**GIVEN EXERCISE**
Wherever the string "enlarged" appears, copy the whole line.
━━━ MATERIAL
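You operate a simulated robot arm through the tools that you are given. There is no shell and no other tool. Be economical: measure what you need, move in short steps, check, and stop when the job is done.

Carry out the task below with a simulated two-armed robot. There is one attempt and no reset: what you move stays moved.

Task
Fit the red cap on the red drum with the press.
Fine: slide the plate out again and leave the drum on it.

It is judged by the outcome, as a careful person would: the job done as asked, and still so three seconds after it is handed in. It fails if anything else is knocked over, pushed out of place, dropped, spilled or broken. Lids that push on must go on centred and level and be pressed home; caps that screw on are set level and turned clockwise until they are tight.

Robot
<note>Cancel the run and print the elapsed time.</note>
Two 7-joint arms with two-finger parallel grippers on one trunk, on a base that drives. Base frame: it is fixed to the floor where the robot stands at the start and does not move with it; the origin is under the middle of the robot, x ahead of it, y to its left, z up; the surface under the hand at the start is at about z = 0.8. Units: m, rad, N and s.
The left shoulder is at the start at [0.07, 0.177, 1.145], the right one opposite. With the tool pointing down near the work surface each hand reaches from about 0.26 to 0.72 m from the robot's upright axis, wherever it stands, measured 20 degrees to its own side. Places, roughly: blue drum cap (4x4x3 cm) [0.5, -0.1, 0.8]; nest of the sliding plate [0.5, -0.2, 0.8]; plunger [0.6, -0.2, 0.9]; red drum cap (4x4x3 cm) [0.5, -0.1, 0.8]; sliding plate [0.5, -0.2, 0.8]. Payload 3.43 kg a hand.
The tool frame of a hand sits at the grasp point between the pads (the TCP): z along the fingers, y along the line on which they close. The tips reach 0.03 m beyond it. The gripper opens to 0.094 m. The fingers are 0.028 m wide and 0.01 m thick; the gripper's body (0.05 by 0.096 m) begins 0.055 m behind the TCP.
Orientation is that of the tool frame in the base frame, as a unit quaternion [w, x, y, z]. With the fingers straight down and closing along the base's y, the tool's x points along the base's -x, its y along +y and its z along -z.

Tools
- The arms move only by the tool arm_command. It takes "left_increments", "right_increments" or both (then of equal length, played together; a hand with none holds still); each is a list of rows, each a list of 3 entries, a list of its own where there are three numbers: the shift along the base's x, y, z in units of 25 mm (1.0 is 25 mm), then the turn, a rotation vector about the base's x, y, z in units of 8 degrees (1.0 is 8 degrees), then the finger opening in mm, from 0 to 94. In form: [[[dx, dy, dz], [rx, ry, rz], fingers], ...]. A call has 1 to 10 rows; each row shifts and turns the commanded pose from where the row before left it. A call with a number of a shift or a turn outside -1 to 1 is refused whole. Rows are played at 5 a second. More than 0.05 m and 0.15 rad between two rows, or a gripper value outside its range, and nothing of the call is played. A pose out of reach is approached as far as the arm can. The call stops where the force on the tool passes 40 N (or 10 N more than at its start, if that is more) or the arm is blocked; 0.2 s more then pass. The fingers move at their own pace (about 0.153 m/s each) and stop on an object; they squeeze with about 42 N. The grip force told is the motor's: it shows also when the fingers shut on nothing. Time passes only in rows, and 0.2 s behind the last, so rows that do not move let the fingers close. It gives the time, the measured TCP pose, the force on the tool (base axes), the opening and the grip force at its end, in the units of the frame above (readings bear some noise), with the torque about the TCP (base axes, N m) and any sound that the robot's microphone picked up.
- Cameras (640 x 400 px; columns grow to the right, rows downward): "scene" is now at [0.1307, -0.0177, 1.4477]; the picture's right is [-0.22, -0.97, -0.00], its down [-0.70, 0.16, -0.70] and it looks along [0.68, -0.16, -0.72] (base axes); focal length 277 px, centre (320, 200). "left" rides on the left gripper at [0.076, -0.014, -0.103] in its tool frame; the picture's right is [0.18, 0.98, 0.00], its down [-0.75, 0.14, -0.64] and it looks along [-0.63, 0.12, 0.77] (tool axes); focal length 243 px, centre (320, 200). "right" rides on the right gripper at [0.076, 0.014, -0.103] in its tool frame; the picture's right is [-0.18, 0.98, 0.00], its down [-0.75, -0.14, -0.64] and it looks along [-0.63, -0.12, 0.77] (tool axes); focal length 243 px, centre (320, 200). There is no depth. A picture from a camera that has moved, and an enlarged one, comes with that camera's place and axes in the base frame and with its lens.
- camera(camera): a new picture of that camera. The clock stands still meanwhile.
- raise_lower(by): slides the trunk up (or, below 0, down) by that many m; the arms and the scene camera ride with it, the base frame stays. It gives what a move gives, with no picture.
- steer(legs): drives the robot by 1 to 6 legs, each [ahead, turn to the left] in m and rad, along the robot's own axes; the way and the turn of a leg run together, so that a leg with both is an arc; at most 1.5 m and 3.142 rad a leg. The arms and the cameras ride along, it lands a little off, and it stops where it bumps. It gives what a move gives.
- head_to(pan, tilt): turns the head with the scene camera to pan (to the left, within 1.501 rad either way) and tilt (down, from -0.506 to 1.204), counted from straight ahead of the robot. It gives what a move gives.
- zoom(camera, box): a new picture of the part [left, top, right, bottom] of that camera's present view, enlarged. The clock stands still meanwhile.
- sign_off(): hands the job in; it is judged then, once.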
━━━━━━
━━━ MATERIAL
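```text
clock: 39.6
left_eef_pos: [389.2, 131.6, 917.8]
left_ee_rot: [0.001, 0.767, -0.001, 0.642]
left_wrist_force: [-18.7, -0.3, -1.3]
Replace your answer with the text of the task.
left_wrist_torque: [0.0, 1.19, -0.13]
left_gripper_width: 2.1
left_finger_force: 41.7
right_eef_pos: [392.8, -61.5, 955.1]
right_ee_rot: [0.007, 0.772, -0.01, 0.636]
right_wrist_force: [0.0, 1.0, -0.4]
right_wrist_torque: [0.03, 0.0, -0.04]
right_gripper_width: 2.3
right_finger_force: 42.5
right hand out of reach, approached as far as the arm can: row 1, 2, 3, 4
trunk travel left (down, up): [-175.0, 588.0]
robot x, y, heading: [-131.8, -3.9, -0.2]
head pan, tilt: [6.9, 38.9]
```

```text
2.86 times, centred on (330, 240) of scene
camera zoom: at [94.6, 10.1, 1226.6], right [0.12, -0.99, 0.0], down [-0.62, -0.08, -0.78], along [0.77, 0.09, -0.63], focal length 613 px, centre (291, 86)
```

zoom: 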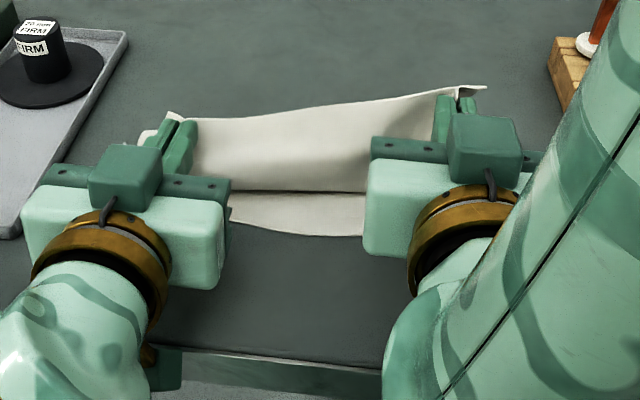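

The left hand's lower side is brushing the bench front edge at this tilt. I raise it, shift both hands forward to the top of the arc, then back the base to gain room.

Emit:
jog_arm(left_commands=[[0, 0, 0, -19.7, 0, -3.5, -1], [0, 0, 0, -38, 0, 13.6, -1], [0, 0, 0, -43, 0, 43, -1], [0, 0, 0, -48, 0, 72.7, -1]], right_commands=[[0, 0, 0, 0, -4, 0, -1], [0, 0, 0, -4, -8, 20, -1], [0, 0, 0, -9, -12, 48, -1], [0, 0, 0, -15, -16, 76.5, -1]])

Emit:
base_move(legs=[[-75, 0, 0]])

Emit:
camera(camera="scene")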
━━━━━━
**ANSWER BELOW**
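- Cameras (640 x 400 px; columns grow to the right, rows downward): "scene" is now at [0.1307, -0.0177, 1.4477]; the picture's right is [-0.22, -0.97, -0.00], its down [-0.70, 0.16, -0.70] and it looks along [0.68, -0.16, -0.72] (base axes); focal length 277 px, centre (320, 200). "left" rides on the left gripper at [0.076, -0.014, -0.103] in its tool frame; the picture's right is [0.18, 0.98, 0.00], its down [-0.75, 0.14, -0.64] and it looks along [-0.63, 0.12, 0.77] (tool axes); focal length 243 px, centre (320, 200). "right" rides on the right gripper at [0.076, 0.014, -0.103] in its tool frame; the picture's right is [-0.18, 0.98, 0.00], its down [-0.75, -0.14, -0.64] and it looks along [-0.63, -0.12, 0.77] (tool axes); focal length 243 px, centre (320, 200). There is no depth. A picture from a camera that has moved, and an enlarged one, comes with that camera's place and axes in the base frame and with its lens.
- zoom(camera, box): a new picture of the part [left, top, right, bottom] of that camera's present view, enlarged. The clock stands still meanwhile.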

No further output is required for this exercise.